Planter des essences plus adaptées au changement climatique

Suivant la station, il sera possible d’installer progressivement de nouvelles essences, dans des placettes, sortes de trouées d’environ 1.000 m² en prenant soin d’apporter suffisamment de lumière aux plantations. Ces placettes bénéficieront de l’effet protecteur des arbres historiques de la parcelle, notamment en ce qui concerne l’humidité.

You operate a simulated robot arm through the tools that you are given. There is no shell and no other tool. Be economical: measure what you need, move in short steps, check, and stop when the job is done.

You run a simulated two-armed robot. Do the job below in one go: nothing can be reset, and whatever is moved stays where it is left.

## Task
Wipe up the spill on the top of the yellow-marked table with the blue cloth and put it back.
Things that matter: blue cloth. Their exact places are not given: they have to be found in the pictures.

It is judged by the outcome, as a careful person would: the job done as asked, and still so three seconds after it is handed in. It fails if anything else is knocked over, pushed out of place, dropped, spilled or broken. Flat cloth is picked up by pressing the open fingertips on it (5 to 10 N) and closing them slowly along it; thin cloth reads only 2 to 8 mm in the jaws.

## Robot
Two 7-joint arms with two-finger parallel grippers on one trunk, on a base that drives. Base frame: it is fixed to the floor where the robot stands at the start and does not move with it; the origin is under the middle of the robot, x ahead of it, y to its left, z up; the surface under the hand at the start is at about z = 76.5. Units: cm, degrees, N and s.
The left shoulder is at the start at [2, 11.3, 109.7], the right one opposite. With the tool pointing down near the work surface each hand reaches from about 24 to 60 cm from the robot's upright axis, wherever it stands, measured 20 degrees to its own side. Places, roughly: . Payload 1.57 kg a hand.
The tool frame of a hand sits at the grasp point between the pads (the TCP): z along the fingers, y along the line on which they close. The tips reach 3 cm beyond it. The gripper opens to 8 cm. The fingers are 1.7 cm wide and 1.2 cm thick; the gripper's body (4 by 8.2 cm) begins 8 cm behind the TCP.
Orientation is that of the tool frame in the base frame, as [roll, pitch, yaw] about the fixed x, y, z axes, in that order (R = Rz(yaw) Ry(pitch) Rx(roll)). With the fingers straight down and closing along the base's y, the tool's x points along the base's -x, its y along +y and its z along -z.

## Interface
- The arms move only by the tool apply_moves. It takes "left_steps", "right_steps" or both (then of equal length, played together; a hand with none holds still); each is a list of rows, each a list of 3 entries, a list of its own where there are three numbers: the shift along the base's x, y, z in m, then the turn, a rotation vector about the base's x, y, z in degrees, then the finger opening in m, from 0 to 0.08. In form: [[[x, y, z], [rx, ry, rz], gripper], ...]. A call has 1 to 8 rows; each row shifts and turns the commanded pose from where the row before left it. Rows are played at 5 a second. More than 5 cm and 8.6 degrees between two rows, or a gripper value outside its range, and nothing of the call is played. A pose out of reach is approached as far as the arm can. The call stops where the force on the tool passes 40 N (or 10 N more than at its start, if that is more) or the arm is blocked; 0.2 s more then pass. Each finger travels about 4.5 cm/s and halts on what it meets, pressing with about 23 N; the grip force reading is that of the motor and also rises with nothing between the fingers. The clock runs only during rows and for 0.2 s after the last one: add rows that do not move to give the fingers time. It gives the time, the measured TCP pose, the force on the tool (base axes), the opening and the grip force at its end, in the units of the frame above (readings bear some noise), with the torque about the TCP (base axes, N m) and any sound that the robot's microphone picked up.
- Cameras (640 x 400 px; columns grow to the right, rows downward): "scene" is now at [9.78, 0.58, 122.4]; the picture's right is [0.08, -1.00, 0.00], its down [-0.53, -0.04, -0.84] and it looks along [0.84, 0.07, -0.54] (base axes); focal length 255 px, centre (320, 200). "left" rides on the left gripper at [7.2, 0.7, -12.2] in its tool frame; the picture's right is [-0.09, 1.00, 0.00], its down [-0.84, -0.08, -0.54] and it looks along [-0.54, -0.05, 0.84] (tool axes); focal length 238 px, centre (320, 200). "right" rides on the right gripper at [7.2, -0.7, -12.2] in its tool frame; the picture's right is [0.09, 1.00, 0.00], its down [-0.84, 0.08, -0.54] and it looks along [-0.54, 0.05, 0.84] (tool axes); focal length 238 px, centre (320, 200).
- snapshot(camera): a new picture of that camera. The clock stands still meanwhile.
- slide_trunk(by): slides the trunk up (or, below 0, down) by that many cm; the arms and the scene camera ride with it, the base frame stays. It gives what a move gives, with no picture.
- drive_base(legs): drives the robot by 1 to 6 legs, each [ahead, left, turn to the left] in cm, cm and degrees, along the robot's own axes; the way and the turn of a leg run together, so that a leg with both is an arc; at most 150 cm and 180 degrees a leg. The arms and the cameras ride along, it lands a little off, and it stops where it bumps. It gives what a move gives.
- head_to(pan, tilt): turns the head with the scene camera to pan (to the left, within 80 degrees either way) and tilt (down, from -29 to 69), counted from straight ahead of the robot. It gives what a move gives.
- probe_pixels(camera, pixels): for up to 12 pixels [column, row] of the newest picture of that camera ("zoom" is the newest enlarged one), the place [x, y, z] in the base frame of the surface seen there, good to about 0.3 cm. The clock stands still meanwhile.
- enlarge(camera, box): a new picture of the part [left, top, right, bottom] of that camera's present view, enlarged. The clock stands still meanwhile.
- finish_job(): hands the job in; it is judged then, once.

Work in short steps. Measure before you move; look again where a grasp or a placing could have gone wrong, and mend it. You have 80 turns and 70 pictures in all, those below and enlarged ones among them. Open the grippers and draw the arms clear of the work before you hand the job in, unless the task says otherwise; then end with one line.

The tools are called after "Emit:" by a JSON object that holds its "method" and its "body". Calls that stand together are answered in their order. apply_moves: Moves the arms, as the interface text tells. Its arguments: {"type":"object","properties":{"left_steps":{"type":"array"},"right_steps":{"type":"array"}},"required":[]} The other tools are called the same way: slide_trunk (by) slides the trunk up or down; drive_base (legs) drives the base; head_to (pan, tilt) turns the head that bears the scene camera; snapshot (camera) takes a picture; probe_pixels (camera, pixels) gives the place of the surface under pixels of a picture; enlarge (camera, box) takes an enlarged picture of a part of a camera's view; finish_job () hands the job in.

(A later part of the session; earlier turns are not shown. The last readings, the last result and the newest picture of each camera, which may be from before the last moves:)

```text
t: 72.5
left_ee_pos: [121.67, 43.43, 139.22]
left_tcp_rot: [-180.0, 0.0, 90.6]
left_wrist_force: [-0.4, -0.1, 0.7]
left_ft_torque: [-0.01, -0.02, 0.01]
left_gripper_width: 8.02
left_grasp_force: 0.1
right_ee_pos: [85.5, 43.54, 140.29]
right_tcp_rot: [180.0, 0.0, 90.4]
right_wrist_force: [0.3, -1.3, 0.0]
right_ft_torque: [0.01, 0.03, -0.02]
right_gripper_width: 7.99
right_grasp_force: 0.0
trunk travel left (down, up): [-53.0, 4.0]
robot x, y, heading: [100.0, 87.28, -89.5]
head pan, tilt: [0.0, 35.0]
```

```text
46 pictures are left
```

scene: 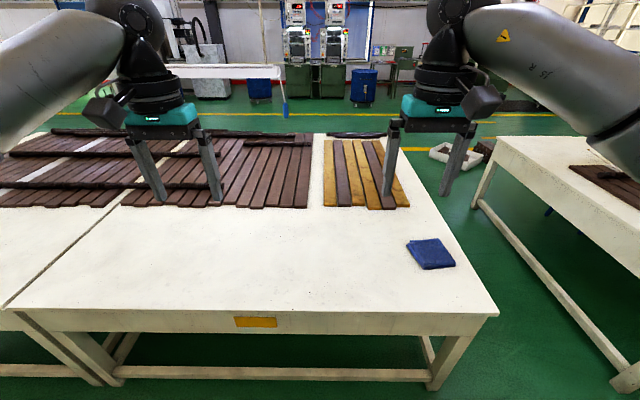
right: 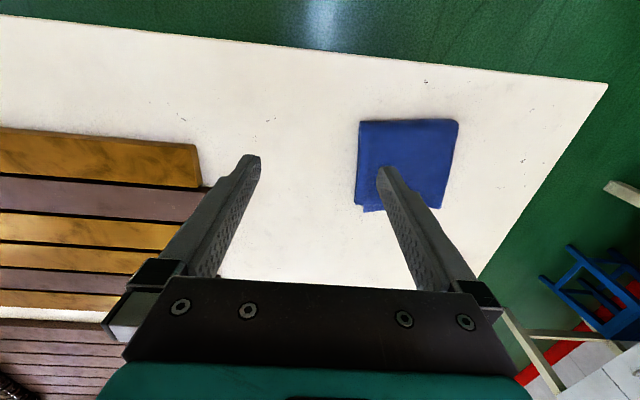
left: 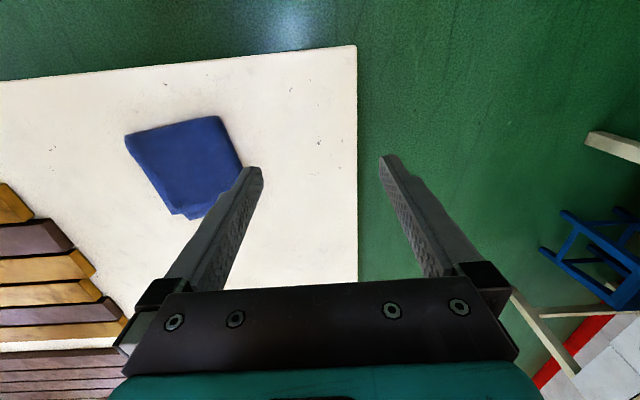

La pratique des coupes rases décriée

A ne réserver que dans des cas extrêmes, les coupes rases mettent à nu le terrain, en pleine lumière et en plein vent : les conditions idéales pour assécher le sol ce qui est la dernière chose recherchée. De plus cette pratique suscite énormément de réactions. Isabelle Valentin, députée de la première circonscription de Haute-Loire a d’ailleurs indiqué vouloir intervenir auprès du préfet pour que soit abaissé le seuil de 4 à 2 hectares, à partir duquel une autorisation est obligatoire.

Des propriétaires bien accompagnés

Bernard Souvignet, président de la Comcom du Pays de Montfaucon a expliqué le soutien qu’il entend maintenir auprès des propriétaires forestiers en cofinançant avec 2 autres Comcom voisines un poste supplémentaire d’un technicien du CRPF. Ce technicien fait des visites à la demande des parcelles et établi un rapport de ses conseils, le tout gratuitement.

Par ailleurs, pour les propriétaires de petites parcelles, qui se sentiraient démunis et embarrassés sur la conduite à tenir notamment pour organiser des coupes, il existe diverses possibilités pour réaliser des coupes à plusieurs. Cela permet notamment d’obtenir une meilleure valorisation de ses bois tout en pratiquant une sylviculture raisonnée.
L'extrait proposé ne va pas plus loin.